--- start of Reading text ---

December 2, 2016 at 12:00 pm, 1 comment

On the 27th of June this summer, I had the opportunity to share a few of my thoughts about my school on the Caird Hall stage with the pupils, parents and staff of Menzieshill High School.

This is the little message I shared that day:

“Today as I stand here as the last Head girl of Menzieshill High School, you may struggle to imagine the polar opposite girl I was in my first few years of secondary school  and my extremely different experience of school life. Saying my behaviour was problematic would definitely be an understatement, my teachers could second that. I had no ambition, desire or drive to succeed in any form, in fact quite the opposite. By far my least favourite subject was German, I mean who in the right mind would ever study a foreign language?  But from then to now I stand here as a well rounded young woman. I hope to highlight just a few opportunities I have had to represent the school, firstly being president of the school interact group working alongside Dundee Rotary, also having an incredible opportunity to sing on this exact stage with the Royal Scottish National Orchestra and Lesley Garret as part of a school choir, last summer I also had a one in a lifetime opportunity to go to Uganda for three weeks to do missionary work with a group from our school. These are just a few of the opportunities that this school has given me to grow, learn and succeed. I also was one of few people who decided to study two foreign languages at school contrary to my prior beliefs. But some people may say how did she change? Or what sparked her new attitude? And the answer to that is a group of influential teachers in Menzieshill High School who believed in me more than I could have ever believed in myself, teachers who didn’t give up on a child and teachers who gave me innumerable chances when they most likely were fed up. A common proverb is “it takes a village to raise a child” and it was the wonderful little village of Menzieshill High School who raised me to be who I am today.       I don’t share this personal experience for self pity or admiration but I felt inspired to share this message today as an invitation that you too can believe in positive change as we all embark on an exciting yet daunting new chapter. I believe in the three C’s of life, choice, chance and change. You must make the choice to take the chance if you want anything in life to change. Ladies and Gentleman it is my hope and desire that we look back fondly at our happy memories of Menzieshill High School but look forward optimistically at our new adventure. Thank you.”

--- end of Reading text ---
--- start of Source material ---

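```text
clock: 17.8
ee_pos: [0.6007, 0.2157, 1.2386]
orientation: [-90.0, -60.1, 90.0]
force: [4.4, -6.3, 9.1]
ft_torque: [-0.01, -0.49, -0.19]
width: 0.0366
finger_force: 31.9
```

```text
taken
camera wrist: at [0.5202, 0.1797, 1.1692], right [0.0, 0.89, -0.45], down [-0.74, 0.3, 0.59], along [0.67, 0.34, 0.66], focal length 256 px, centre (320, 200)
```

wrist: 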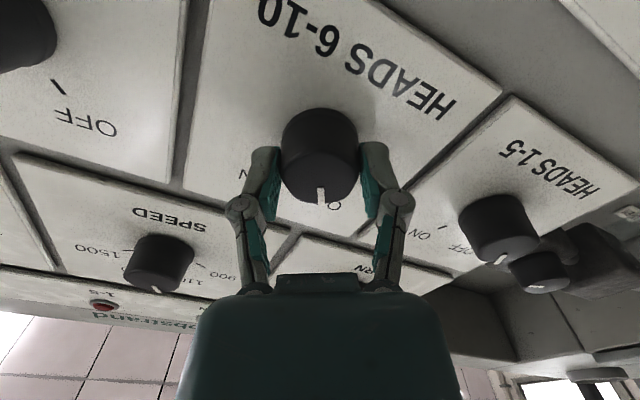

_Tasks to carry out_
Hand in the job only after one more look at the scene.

--- end of Source material ---

_Tasks to carry out_
1) I need one stretch of the reading text verbatim, from "December 2, 2016" to "Menzieshill High School.".
2) Continue the reading text that opens with "December 2, 2016".

_Results for each task_
1)
December 2, 2016 at 12:00 pm, 1 comment

On the 27th of June this summer, I had the opportunity to share a few of my thoughts about my school on the Caird Hall stage with the pupils, parents and staff of Menzieshill High School.

2)
I remember very vividly someone tutting and saying to me “Chelsea, it’s just a building!!” My heart synced as what was seen to others to be just a “building” was my tranquil place from the struggles of the world. A place where people cared, believed and knew you which made the crazy stressful teenage education thing a much lighter experience. Your teen years are truly a decade of decision, a time where you are finding out who you are, what your strengths and weaknesses are and what your deepest desires for life are.

It is not until now, that chapter of my life is gone and I am attempting to “adult” (it turns out that it’s not as easy as it looks) that my heart is full of gratitude for every person that passed through those doors in the six years that I was there, as they have made a little positive spark into my personality, a spectacular memory in my mind and a beautiful imprint in my heart.

For you it may just be a “building” but for me it’s a place I wish I could I have lingered a little longer.

1 comment - How six years in a "Building" changed my life.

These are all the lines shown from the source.